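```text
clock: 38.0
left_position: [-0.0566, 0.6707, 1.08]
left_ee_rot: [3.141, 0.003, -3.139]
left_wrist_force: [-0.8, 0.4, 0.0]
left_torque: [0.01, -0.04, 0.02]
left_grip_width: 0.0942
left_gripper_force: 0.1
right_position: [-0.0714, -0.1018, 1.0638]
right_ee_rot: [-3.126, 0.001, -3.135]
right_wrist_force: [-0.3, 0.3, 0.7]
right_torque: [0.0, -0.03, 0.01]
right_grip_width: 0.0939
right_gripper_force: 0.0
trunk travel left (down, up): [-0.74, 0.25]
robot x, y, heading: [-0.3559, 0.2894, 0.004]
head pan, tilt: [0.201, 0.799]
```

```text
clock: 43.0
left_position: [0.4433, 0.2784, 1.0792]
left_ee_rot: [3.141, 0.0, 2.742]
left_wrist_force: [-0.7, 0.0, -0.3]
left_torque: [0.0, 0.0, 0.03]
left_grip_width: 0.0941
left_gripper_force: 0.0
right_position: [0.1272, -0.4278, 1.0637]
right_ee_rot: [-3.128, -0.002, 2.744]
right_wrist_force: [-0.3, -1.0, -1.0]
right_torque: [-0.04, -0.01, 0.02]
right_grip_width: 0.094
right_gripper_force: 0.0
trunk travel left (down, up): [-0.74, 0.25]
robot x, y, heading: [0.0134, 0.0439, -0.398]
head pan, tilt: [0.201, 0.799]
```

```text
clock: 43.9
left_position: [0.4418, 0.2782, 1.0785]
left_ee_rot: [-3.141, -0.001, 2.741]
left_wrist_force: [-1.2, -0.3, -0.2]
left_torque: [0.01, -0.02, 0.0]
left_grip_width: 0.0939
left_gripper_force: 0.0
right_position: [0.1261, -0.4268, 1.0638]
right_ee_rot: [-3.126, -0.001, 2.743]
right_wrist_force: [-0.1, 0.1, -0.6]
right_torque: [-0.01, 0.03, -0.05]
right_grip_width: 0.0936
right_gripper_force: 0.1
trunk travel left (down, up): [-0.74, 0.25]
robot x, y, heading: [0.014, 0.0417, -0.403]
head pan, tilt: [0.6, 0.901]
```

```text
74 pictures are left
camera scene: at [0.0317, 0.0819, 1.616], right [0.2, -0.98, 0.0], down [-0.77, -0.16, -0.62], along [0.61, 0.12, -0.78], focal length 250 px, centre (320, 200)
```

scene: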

- [Your task]
Every line of the material must be returned exactly as it appears. Give them as a JSON list of strings, one for each line, with blank lines left out.

- [Response for this exercise]
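[
  "```text",
  "clock: 38.0",
  "left_position: [-0.0566, 0.6707, 1.08]",
  "left_ee_rot: [3.141, 0.003, -3.139]",
  "left_wrist_force: [-0.8, 0.4, 0.0]",
  "left_torque: [0.01, -0.04, 0.02]",
  "left_grip_width: 0.0942",
  "left_gripper_force: 0.1",
  "right_position: [-0.0714, -0.1018, 1.0638]",
  "right_ee_rot: [-3.126, 0.001, -3.135]",
  "right_wrist_force: [-0.3, 0.3, 0.7]",
  "right_torque: [0.0, -0.03, 0.01]",
  "right_grip_width: 0.0939",
  "right_gripper_force: 0.0",
  "trunk travel left (down, up): [-0.74, 0.25]",
  "robot x, y, heading: [-0.3559, 0.2894, 0.004]",
  "head pan, tilt: [0.201, 0.799]",
  "```",
  "```text",
  "clock: 43.0",
  "left_position: [0.4433, 0.2784, 1.0792]",
  "left_ee_rot: [3.141, 0.0, 2.742]",
  "left_wrist_force: [-0.7, 0.0, -0.3]",
  "left_torque: [0.0, 0.0, 0.03]",
  "left_grip_width: 0.0941",
  "left_gripper_force: 0.0",
  "right_position: [0.1272, -0.4278, 1.0637]",
  "right_ee_rot: [-3.128, -0.002, 2.744]",
  "right_wrist_force: [-0.3, -1.0, -1.0]",
  "right_torque: [-0.04, -0.01, 0.02]",
  "right_grip_width: 0.094",
  "right_gripper_force: 0.0",
  "trunk travel left (down, up): [-0.74, 0.25]",
  "robot x, y, heading: [0.0134, 0.0439, -0.398]",
  "head pan, tilt: [0.201, 0.799]",
  "```",
  "```text",
  "clock: 43.9",
  "left_position: [0.4418, 0.2782, 1.0785]",
  "left_ee_rot: [-3.141, -0.001, 2.741]",
  "left_wrist_force: [-1.2, -0.3, -0.2]",
  "left_torque: [0.01, -0.02, 0.0]",
  "left_grip_width: 0.0939",
  "left_gripper_force: 0.0",
  "right_position: [0.1261, -0.4268, 1.0638]",
  "right_ee_rot: [-3.126, -0.001, 2.743]",
  "right_wrist_force: [-0.1, 0.1, -0.6]",
  "right_torque: [-0.01, 0.03, -0.05]",
  "right_grip_width: 0.0936",
  "right_gripper_force: 0.1",
  "trunk travel left (down, up): [-0.74, 0.25]",
  "robot x, y, heading: [0.014, 0.0417, -0.403]",
  "head pan, tilt: [0.6, 0.901]",
  "```",
  "```text",
  "74 pictures are left",
  "camera scene: at [0.0317, 0.0819, 1.616], right [0.2, -0.98, 0.0], down [-0.77, -0.16, -0.62], along [0.61, 0.12, -0.78], focal length 250 px, centre (320, 200)",
  "```",
  "scene:"
]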